Q: What do computers and air conditions have in common? A: They're both become useless when you open windows.
On Unix, I always hide all of my personal files in the /bin/laden directory.
A guy tells his friends: The girl I was dating broke my heart, so I broke her Apple iPhone 5. You all know who cried more
Q: How many Microsoft engineers does it take to screw in a light bulb? A: None, they just declare darkness the standard!
What do you call a Scottish iPhone? An AyePhone.

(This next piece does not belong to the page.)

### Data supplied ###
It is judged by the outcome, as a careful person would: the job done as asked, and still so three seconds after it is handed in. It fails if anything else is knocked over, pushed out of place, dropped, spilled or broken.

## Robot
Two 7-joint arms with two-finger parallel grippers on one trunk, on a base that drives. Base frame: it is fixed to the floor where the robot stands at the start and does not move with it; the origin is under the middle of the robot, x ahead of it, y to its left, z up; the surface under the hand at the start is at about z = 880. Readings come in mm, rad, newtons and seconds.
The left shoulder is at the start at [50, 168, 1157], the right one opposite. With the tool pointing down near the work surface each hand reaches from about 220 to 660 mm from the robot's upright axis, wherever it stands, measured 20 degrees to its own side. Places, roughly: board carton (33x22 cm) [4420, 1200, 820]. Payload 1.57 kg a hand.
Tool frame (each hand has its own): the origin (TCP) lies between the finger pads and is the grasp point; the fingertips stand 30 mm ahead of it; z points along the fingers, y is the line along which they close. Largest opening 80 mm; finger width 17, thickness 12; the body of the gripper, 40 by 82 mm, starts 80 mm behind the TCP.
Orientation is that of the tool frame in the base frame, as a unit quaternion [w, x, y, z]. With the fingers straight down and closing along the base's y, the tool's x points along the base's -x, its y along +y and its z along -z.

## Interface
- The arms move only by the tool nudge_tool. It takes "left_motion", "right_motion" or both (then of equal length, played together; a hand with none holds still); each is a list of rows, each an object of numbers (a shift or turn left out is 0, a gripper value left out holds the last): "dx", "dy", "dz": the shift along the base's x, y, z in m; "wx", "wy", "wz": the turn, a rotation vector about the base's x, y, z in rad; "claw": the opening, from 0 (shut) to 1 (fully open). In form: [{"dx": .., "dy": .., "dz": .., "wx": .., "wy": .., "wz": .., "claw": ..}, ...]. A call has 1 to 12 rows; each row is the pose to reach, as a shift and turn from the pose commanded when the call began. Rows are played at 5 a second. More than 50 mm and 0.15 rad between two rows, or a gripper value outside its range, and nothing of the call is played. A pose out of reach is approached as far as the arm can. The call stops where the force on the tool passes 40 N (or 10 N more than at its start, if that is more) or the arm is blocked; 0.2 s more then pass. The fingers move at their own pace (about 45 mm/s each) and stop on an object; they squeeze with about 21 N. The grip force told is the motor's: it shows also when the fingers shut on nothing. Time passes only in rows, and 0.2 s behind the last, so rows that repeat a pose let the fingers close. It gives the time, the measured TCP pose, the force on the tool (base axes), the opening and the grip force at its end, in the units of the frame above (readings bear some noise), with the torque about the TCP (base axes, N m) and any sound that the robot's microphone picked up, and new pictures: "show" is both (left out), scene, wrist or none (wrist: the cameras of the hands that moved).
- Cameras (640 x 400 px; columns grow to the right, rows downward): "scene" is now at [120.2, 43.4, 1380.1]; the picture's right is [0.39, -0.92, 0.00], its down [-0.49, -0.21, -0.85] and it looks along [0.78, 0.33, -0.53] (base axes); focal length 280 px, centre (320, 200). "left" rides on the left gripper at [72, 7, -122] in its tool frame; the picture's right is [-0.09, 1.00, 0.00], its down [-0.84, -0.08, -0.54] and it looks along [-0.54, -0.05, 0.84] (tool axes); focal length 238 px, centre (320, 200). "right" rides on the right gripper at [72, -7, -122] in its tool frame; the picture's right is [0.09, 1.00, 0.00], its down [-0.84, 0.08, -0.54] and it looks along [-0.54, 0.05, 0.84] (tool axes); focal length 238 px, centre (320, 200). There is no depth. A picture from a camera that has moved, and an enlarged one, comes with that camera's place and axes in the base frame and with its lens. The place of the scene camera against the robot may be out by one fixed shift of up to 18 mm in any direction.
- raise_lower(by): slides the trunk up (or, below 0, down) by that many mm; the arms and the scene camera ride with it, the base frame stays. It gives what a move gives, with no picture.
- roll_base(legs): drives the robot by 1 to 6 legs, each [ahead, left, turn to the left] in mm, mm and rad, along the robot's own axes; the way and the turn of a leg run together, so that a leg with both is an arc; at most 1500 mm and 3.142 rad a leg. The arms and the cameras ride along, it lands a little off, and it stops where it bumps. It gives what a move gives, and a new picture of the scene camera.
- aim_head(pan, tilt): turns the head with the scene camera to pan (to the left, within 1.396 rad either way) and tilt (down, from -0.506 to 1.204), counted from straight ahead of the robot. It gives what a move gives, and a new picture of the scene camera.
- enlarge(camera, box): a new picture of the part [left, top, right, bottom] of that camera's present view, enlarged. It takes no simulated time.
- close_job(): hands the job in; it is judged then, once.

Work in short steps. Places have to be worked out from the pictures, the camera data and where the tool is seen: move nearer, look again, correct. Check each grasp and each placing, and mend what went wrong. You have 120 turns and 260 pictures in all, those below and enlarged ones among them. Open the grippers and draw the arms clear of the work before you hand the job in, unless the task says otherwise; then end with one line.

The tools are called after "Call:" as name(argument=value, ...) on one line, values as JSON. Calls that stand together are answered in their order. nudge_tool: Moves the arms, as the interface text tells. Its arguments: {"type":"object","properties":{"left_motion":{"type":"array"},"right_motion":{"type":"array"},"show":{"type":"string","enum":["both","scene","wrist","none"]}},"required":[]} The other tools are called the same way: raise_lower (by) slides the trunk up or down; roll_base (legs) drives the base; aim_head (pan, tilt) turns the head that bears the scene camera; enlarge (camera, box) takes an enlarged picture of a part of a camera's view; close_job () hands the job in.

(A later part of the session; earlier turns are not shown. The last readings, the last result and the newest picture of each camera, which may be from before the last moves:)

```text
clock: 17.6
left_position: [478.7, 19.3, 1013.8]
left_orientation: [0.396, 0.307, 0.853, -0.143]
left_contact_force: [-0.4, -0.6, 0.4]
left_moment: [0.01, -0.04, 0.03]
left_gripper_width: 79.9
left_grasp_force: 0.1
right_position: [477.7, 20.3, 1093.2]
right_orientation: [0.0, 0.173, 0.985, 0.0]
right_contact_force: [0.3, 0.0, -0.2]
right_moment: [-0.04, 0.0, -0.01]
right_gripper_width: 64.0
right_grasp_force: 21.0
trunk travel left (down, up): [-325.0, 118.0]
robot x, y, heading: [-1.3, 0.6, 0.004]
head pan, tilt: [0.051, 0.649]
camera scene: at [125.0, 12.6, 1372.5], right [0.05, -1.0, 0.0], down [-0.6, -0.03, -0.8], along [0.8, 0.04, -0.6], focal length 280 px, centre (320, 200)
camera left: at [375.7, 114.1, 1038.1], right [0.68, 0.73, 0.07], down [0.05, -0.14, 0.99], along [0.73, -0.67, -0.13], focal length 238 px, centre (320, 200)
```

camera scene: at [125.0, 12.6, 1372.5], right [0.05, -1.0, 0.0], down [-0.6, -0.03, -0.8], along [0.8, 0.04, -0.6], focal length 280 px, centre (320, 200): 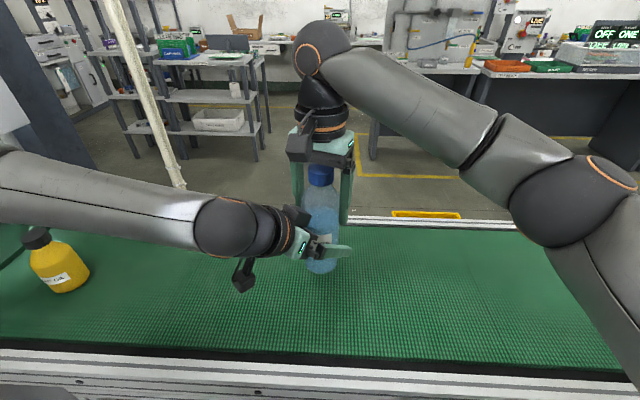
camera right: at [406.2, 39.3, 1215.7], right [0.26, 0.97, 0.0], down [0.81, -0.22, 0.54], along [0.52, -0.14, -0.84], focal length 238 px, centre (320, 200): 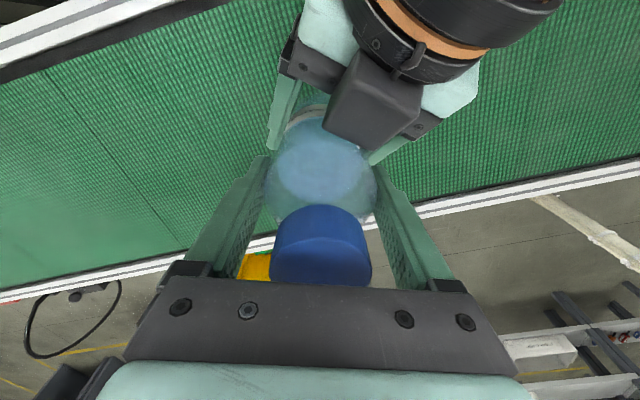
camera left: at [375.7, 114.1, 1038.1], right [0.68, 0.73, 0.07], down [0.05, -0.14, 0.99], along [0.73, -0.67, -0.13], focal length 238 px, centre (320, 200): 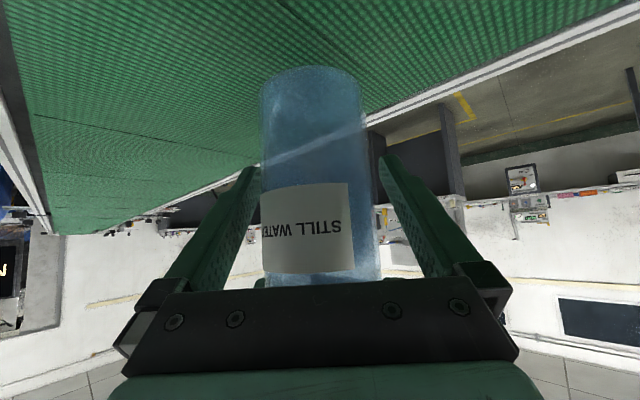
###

A physicist, an engineer and a programmer were in a car driving over a steep alpine pass when the brakes failed. The car was getting faster and faster, they were struggling to get round the corners and once or twice only the feeble crash barrier saved them from crashing down the side of the mountain. They were sure they were all going to die, when suddenly they spotted an escape lane. They pulled into the escape lane, and came safely to a halt. The physicist said "We need to model the friction in the brake pads and the resultant temperature rise, see if we can work out why they failed". The engineer said "I think I've got a few spanners in the back. I'll take a look and see if I can work out what's wrong". The programmer said "Why don't we get going again and see if it's reproducible?"
When Nasa first began sending astronauts into space, they were confronted by a small problem. Their standard ballpoint pens would not work in space. They spent a decade and twelve million dollars designing a pen that would work below three hundred degrees, in space, and on glass. Russia used a pencil.
A foo walks into a bar, takes a look around and says: "Hello world!"